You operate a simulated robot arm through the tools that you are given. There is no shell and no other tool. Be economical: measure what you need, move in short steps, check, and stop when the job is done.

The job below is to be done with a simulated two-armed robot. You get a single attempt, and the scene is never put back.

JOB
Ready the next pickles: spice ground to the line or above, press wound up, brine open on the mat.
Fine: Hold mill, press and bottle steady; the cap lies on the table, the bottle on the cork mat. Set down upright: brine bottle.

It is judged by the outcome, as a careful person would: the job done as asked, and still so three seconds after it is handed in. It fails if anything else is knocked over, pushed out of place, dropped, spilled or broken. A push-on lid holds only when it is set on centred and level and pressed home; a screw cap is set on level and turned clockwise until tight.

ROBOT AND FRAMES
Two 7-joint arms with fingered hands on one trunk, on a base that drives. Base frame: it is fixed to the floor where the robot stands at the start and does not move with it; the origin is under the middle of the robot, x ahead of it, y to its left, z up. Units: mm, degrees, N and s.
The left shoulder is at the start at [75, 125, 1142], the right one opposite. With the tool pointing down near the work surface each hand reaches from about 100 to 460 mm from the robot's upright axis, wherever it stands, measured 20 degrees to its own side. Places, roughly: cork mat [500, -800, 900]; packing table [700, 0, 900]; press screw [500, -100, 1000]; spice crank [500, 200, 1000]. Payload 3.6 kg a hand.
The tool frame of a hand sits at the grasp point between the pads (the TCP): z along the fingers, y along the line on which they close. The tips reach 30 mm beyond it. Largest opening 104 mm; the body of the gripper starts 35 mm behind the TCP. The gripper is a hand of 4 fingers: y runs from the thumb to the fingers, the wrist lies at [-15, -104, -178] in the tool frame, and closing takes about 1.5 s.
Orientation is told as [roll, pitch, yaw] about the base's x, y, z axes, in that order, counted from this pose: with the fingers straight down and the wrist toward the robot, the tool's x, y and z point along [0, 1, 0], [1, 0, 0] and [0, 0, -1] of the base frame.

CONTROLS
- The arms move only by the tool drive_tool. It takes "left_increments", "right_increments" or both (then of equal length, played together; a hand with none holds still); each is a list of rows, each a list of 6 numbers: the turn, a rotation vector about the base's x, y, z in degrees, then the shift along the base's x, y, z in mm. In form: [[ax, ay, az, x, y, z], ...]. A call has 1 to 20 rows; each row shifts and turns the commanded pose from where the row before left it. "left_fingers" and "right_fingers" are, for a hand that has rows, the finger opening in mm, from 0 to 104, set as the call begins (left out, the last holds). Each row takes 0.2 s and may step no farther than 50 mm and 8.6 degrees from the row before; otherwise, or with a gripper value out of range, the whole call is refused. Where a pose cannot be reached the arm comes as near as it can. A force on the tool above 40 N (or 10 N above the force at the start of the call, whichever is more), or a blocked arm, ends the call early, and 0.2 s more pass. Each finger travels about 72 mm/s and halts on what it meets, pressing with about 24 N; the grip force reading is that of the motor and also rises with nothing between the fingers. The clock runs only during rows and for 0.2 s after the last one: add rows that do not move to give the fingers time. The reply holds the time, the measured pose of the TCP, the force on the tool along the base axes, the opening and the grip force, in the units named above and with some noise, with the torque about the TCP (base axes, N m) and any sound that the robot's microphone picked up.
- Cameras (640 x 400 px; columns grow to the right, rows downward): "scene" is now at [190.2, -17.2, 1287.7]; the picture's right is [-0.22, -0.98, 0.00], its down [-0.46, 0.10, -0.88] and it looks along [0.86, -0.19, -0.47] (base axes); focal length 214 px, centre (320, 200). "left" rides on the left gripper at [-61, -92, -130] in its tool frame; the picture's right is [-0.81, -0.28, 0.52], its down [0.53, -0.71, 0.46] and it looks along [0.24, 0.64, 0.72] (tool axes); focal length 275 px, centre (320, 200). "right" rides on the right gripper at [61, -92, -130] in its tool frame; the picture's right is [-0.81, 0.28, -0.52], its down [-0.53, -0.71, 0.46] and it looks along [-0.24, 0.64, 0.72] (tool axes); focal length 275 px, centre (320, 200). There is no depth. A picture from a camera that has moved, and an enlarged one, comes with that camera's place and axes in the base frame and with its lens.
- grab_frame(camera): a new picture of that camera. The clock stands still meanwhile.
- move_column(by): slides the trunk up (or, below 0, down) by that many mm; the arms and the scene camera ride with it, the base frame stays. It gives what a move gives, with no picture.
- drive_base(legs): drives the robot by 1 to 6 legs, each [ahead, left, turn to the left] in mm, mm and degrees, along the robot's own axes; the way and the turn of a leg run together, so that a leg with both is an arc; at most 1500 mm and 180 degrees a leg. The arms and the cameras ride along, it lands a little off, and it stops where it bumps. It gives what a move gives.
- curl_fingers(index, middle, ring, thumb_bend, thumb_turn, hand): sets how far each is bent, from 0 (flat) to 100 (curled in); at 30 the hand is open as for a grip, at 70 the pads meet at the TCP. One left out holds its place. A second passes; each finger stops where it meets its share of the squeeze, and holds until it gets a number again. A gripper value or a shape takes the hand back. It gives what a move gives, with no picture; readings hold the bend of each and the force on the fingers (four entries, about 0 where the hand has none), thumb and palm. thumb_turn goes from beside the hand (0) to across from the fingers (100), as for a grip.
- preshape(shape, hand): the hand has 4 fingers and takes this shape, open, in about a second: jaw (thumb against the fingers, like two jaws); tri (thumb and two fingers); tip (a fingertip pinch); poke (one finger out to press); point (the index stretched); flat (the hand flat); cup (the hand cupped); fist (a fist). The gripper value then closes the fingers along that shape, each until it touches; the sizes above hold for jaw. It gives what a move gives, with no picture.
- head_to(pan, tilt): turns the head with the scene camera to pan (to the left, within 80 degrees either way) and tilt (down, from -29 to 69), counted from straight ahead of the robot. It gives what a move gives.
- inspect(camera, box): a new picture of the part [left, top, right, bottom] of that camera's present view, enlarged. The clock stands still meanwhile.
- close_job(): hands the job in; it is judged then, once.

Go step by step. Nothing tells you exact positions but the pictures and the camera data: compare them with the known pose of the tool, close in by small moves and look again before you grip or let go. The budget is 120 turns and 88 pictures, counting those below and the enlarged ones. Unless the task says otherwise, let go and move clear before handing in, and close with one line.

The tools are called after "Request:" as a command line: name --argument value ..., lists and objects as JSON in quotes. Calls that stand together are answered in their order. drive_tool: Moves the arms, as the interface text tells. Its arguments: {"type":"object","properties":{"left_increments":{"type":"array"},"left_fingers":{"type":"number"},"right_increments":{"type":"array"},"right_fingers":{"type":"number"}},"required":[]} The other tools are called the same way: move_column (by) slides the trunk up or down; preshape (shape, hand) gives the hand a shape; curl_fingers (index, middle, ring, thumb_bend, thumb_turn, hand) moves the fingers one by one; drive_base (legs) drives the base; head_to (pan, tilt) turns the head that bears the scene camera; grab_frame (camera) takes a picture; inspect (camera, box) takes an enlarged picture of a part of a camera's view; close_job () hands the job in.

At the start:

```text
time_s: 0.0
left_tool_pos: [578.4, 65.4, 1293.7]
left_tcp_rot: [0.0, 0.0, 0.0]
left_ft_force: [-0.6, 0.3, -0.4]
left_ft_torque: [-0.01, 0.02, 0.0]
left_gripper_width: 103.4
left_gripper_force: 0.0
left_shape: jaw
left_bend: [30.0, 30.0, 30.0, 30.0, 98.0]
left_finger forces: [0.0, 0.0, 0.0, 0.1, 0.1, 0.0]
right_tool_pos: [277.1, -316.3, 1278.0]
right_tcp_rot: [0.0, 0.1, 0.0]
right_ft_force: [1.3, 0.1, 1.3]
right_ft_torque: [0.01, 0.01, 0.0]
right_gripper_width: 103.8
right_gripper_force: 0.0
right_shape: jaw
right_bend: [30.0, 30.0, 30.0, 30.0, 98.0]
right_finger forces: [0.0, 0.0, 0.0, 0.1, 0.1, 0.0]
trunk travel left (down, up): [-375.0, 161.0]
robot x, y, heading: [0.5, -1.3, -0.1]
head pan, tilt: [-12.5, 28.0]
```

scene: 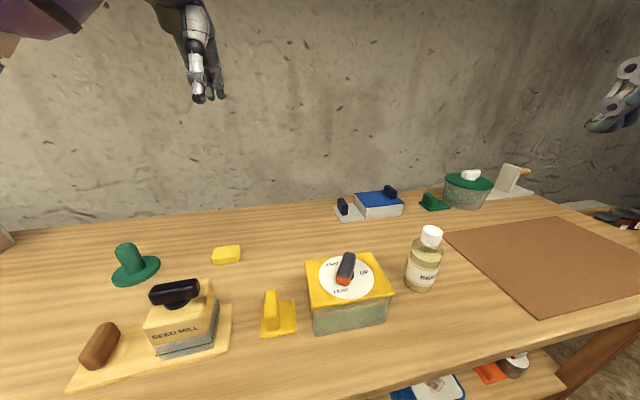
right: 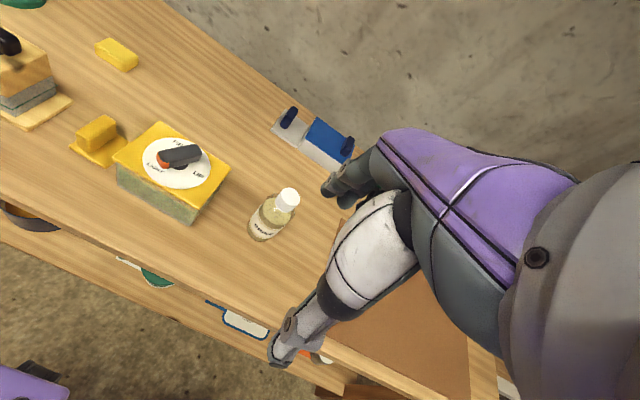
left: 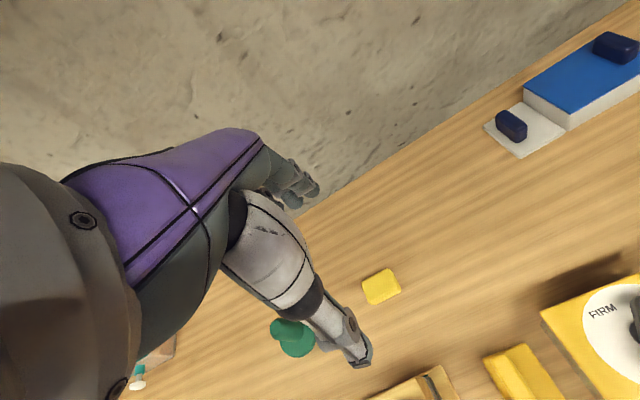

※

■ Work required: Scan the material above for the word "forces". Copy each line where it occurs.

■ Exercise result:
left_finger forces: [0.0, 0.0, 0.0, 0.1, 0.1, 0.0]
right_finger forces: [0.0, 0.0, 0.0, 0.1, 0.1, 0.0]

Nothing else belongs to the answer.